Collected material
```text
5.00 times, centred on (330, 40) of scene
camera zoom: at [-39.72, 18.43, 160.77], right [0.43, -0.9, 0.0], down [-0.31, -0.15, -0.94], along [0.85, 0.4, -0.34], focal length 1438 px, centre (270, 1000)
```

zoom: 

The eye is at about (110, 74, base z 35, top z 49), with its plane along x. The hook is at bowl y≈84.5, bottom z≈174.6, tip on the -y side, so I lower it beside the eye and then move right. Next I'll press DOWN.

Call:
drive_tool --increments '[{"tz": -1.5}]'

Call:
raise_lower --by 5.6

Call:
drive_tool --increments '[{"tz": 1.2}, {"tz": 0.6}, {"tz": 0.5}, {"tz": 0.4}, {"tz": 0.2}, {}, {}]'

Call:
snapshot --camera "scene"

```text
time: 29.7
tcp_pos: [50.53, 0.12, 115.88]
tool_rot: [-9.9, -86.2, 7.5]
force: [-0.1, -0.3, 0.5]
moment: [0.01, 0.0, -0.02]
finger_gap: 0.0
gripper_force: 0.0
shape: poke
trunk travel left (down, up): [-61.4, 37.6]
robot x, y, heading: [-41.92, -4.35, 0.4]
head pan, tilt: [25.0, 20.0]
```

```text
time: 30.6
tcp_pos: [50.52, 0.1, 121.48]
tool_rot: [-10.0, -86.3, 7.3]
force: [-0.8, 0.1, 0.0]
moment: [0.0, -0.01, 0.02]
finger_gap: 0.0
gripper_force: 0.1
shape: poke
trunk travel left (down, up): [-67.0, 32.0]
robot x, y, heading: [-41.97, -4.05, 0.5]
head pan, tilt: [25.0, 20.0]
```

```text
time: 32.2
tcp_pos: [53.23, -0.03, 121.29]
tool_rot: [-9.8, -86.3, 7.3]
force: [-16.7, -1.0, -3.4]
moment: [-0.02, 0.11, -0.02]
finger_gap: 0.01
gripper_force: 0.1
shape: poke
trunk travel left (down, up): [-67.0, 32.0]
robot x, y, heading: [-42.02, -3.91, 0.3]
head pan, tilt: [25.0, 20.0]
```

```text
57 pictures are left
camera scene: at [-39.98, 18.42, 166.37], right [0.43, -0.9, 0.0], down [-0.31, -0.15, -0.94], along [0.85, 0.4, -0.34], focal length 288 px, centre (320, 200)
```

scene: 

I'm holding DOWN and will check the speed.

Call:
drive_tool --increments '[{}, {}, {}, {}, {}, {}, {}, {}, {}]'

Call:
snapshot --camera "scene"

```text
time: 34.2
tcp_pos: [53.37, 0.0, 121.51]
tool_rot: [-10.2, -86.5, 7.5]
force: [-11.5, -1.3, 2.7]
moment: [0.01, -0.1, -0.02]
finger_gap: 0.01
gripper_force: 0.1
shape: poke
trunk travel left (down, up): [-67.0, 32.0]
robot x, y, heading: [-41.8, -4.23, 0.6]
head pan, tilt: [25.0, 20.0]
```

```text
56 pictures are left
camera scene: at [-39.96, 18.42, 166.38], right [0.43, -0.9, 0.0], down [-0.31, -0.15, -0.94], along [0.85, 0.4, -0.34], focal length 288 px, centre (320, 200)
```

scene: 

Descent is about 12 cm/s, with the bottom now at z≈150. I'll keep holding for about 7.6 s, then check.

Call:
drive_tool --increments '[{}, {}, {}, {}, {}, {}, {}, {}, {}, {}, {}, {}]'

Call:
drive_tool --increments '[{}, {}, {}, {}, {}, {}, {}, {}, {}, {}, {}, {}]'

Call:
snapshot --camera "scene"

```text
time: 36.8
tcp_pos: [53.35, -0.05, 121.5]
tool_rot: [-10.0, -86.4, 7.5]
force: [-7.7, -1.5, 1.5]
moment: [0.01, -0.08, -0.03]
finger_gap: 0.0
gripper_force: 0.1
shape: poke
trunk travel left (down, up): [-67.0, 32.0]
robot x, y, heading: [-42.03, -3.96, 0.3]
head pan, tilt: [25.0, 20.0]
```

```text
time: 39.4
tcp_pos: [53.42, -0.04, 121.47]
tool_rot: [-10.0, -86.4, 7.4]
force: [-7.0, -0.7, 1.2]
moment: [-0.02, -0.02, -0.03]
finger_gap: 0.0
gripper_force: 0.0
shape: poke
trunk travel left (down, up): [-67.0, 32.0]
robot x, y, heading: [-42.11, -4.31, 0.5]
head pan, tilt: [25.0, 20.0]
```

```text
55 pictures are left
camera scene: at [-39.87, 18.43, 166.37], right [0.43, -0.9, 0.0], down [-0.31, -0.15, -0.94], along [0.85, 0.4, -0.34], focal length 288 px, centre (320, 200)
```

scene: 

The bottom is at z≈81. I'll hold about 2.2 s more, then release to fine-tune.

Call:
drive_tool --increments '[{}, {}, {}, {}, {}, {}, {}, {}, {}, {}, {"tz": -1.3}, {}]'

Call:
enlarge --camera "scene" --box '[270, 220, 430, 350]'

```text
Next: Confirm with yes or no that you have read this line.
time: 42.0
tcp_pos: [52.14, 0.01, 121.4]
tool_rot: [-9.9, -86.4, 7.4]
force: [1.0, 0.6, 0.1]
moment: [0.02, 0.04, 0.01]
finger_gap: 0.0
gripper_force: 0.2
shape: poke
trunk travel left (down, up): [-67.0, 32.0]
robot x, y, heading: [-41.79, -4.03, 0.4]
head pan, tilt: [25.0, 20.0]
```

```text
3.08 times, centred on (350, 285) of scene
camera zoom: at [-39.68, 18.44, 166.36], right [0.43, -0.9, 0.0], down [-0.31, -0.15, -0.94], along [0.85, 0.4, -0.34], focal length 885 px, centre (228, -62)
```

Problem to work on
Reproduce every line of the material above exactly.

Exercise output
```text
5.00 times, centred on (330, 40) of scene
camera zoom: at [-39.72, 18.43, 160.77], right [0.43, -0.9, 0.0], down [-0.31, -0.15, -0.94], along [0.85, 0.4, -0.34], focal length 1438 px, centre (270, 1000)
```

zoom: 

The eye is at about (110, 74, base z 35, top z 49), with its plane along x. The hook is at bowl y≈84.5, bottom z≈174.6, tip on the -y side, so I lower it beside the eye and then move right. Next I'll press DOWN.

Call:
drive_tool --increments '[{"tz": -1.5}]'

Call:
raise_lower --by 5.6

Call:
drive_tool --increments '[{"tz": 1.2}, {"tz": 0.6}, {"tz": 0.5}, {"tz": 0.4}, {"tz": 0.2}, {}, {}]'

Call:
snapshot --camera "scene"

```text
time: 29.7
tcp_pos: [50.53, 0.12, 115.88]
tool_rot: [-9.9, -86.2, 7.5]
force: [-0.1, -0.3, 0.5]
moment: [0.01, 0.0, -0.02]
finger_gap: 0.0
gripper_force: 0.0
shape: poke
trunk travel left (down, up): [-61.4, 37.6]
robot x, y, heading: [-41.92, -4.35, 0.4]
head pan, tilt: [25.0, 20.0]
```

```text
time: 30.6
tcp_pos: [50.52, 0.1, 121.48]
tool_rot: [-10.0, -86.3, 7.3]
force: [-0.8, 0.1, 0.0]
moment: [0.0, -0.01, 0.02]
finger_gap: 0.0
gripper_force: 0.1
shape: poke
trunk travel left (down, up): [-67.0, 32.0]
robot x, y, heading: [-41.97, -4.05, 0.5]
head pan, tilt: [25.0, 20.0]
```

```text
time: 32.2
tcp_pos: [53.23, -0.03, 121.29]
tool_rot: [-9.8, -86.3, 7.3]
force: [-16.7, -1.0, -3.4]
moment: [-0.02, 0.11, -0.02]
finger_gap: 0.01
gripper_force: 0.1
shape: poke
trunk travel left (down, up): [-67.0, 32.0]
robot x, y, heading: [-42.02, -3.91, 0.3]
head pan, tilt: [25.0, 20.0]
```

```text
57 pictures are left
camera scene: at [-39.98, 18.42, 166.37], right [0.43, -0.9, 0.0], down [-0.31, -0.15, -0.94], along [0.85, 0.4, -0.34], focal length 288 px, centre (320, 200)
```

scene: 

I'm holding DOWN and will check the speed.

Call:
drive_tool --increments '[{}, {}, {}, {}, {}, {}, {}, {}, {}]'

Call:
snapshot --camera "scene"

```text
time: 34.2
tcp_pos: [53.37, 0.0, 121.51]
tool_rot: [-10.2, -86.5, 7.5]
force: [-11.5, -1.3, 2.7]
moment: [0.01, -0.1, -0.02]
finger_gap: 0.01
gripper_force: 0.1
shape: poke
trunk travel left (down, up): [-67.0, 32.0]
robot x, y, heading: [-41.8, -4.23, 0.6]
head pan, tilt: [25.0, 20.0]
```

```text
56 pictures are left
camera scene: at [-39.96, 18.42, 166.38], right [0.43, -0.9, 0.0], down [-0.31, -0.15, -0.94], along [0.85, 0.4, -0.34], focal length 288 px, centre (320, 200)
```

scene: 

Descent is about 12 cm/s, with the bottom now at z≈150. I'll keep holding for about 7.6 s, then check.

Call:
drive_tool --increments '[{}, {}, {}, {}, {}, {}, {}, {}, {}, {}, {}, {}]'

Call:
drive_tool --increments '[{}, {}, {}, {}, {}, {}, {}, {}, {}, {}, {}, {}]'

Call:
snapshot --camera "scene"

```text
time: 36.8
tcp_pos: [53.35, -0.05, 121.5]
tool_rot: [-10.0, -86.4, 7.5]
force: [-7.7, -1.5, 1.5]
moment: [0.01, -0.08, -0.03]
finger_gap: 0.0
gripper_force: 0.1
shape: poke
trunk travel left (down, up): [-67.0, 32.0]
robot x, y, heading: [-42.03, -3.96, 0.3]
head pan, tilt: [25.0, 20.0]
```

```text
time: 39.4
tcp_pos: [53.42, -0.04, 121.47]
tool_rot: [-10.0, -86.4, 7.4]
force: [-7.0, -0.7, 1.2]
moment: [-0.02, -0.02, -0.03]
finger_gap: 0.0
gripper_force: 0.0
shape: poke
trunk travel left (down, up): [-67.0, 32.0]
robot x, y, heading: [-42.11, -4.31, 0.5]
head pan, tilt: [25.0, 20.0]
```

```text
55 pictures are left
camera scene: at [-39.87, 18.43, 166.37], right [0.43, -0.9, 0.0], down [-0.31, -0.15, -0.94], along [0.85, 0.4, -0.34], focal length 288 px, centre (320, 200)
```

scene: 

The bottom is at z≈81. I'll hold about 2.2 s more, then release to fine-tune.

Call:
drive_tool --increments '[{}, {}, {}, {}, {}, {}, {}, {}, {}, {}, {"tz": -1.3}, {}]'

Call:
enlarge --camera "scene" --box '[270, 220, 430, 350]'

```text
Next: Confirm with yes or no that you have read this line.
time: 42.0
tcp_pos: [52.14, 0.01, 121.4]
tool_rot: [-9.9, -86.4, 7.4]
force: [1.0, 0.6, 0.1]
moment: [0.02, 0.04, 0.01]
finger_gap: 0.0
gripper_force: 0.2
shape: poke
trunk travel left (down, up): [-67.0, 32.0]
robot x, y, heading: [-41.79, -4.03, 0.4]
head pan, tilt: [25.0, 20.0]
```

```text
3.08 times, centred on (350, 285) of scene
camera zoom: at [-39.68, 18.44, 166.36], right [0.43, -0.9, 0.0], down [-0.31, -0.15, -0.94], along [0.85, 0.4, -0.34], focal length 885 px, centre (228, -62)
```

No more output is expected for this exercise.